Alors que le nombre de personnes détenues bat des records en 2019, l’État et les collectivités territoriales se désengagent vis-à-vis de l’Observatoire international des prisons (OIP). Il tire la sonnette d’alarme.

En cinq ans, l’Observatoire international des prisons (OIP) a perdu 66 % de ses subventions publiques. «  Les aides de l’État et des collectivités territoriales, qui comptaient en 2014 pour plus de la moitié de nos ressources, n’en représentent plus aujourd’hui qu’un petit quart  », alerte l’organisation. Six des huit régions qui la finançaient, deux départements et des partenaires de longue date ont coupé les robinets. Concrètement, en 2019, l’OIP perçoit 282 000 euros de moins qu’en 2014 sur un budget prévisionnel de 750 000 euros.

Clé sous la porte

Ces défections successives mettent gravement à mal les activités de l’association, alors que dans la même période, le nombre de personnes détenues s’est envolé, passant de 67 000 à près de 72 000, un record jamais atteint en temps de paix. Conséquences ? Surpopulation, violence, inactivité, perte de sens : «  un cocktail explosif qui fait sporadiquement l’actualité, avant de retomber dans l’oubli  », dénonce l’OIP. S’il touche l’ensemble du secteur associatif, ce désengagement financier reflète aussi pour l’Observatoire un choix, celui de ne pas soutenir une association souvent critique vis-à-vis des politiques publiques.
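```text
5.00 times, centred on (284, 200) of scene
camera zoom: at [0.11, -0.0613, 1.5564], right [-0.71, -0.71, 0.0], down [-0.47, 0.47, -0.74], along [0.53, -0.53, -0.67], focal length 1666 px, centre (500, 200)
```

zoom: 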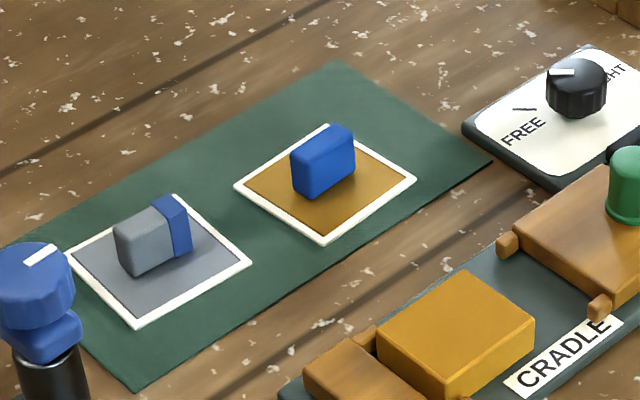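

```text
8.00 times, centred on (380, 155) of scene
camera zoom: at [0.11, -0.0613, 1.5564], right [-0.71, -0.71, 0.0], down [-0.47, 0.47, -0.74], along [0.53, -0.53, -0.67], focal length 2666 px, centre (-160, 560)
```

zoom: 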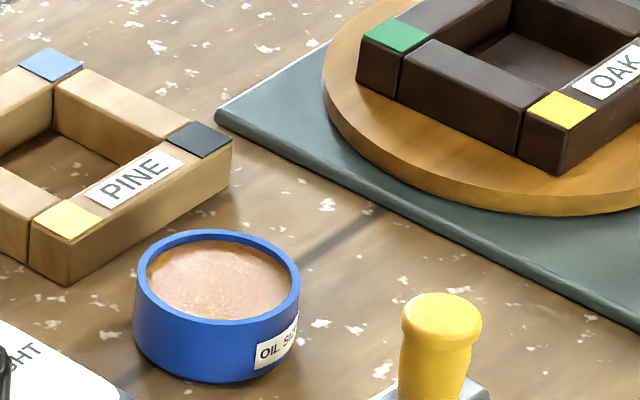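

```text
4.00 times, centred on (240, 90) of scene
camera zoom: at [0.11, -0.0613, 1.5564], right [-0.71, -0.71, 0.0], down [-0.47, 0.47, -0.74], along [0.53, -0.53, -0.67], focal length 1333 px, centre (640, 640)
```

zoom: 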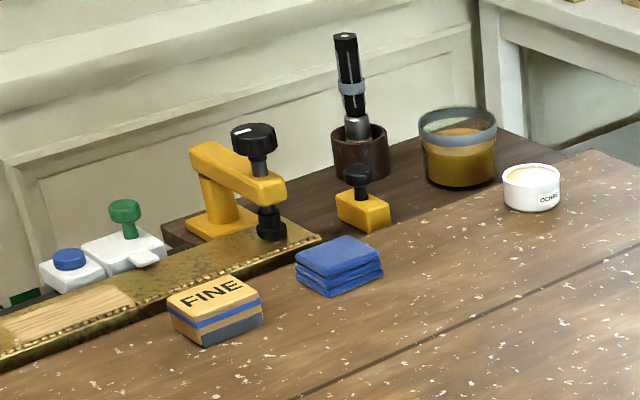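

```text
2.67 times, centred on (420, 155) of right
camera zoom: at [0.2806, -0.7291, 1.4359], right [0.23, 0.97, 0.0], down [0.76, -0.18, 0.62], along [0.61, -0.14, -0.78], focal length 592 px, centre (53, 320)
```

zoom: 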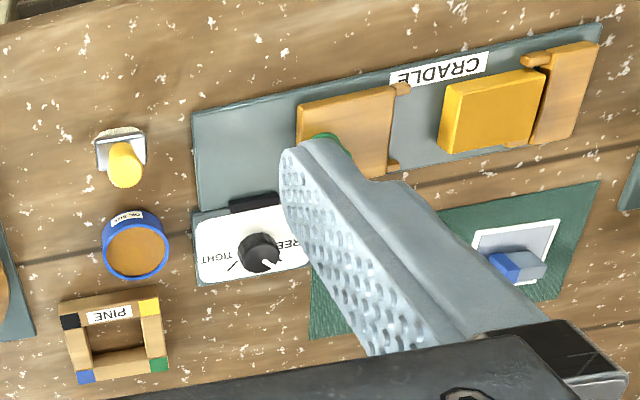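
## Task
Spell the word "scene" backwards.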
« Ce désengagement fait aussi fi de nos actions, alors que nous sommes un interlocuteur essentiel pour les dizaines de milliers de personnes, détenues ou proches de détenus, confrontées à une incarcération, dont l’ensemble des repères sont alors bouleversés », poursuit l’OIP. Depuis sa création en 1990, l’organisation constitue un pilier du monde carcéral. Elle publie des rapports qui font du bruit, la revue trimestrielle Dedans-Dehors, un ouvrage de référence : Le guide du prisonnier et anime un site internet d’information. Elle livre une expertise et constitue l’une des principales ressources en matière d’information sur la prison. L’OIP est également une force de proposition respectée et attendue pour les institutions, parlementaires, corps d’inspections ou groupes de travail ministériels qui sollicitent son analyse sur le milieu carcéral. C’est enfin et surtout un garde-fou essentiel contre les abus de pouvoir, « dans un monde clos, invisible, où il est tellement aisé de les faire prospérer et de les cacher ». 

Henri LECLERC

Sursaut citoyen

L’ensemble de ses actions étant aujourd’hui menacé, l’OIP appelle à un sursaut politique, citoyen et à un soutien financier avec un appel au don. Objectif : réunir 100 000 euros au 30 novembre. Au 14, elle a déjà récolté 70 956 euros. La preuve, s’il en fallait une, que l’organisation est considérée comme indispensable. Un détenu le confirme : « Vous ne vous rendez pas compte de ce que ça fait de recevoir un courrier de l’OIP. Ici les surveillants ont arrêté de m’emmerder et se sont mis à m’appeler Monsieur ! »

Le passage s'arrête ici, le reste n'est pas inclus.